:: Data section ::
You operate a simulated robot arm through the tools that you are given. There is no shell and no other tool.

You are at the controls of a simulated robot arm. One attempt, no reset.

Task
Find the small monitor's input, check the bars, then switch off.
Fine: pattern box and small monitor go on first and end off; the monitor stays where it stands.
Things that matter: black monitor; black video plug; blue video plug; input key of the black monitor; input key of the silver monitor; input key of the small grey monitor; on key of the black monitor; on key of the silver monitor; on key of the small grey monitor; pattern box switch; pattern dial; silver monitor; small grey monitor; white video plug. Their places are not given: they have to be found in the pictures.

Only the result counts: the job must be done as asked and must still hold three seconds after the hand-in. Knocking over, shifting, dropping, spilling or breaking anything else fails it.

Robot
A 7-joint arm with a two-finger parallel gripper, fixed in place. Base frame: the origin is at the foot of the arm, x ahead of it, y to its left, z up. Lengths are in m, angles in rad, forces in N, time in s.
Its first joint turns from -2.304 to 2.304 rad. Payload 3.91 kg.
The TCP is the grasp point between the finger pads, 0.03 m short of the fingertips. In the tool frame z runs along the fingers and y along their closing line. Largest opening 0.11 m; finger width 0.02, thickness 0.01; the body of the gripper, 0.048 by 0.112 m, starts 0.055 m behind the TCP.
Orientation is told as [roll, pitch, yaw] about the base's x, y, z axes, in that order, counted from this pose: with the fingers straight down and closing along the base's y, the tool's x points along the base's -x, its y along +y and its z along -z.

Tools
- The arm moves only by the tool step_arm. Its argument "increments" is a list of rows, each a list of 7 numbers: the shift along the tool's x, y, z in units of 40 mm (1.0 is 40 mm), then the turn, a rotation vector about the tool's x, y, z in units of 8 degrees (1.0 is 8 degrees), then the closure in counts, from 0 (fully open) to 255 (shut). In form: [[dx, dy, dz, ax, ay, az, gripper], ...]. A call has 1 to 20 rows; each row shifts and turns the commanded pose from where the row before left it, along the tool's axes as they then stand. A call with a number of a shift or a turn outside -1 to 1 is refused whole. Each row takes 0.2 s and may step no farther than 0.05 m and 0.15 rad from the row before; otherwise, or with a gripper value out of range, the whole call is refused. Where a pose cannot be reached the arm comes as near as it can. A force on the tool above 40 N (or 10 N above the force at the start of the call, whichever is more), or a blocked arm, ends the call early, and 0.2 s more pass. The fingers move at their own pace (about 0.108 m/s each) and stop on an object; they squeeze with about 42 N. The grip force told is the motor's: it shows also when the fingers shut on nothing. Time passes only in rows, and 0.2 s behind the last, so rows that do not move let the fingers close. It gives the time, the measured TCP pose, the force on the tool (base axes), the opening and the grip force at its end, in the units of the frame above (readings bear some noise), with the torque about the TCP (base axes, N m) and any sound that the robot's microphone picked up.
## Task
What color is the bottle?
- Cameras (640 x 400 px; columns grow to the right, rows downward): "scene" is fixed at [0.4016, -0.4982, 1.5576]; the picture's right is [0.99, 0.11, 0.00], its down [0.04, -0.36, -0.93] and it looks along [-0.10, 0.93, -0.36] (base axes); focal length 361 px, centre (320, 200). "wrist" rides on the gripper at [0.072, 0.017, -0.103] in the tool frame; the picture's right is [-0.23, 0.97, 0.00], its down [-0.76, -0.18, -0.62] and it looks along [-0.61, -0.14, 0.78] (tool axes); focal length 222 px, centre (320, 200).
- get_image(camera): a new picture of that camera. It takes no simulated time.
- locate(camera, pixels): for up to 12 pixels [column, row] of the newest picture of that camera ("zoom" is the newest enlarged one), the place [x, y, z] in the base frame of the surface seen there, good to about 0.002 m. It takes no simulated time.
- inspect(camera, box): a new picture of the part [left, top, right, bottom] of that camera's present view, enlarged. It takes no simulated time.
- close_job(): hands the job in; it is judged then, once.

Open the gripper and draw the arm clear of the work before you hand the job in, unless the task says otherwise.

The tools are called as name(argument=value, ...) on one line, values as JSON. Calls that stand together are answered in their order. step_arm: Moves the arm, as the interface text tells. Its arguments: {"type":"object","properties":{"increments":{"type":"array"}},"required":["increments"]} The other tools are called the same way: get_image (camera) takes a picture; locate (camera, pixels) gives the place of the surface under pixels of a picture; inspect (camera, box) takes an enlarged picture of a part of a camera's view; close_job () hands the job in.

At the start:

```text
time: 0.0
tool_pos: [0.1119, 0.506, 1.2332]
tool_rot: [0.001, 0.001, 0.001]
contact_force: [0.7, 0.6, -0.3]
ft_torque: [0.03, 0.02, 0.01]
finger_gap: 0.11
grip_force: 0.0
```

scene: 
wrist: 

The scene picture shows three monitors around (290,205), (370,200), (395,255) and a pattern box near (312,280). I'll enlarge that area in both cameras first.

:: Request ::
Nothing outside the span should appear: copy exactly from the line with "- Cameras (640" through the line with "Open the gripper".

:: Exercise response ::
- Cameras (640 x 400 px; columns grow to the right, rows downward): "scene" is fixed at [0.4016, -0.4982, 1.5576]; the picture's right is [0.99, 0.11, 0.00], its down [0.04, -0.36, -0.93] and it looks along [-0.10, 0.93, -0.36] (base axes); focal length 361 px, centre (320, 200). "wrist" rides on the gripper at [0.072, 0.017, -0.103] in the tool frame; the picture's right is [-0.23, 0.97, 0.00], its down [-0.76, -0.18, -0.62] and it looks along [-0.61, -0.14, 0.78] (tool axes); focal length 222 px, centre (320, 200).
- get_image(camera): a new picture of that camera. It takes no simulated time.
- locate(camera, pixels): for up to 12 pixels [column, row] of the newest picture of that camera ("zoom" is the newest enlarged one), the place [x, y, z] in the base frame of the surface seen there, good to about 0.002 m. It takes no simulated time.
- inspect(camera, box): a new picture of the part [left, top, right, bottom] of that camera's present view, enlarged. It takes no simulated time.
- close_job(): hands the job in; it is judged then, once.

Open the gripper and draw the arm clear of the work before you hand the job in, unless the task says otherwise.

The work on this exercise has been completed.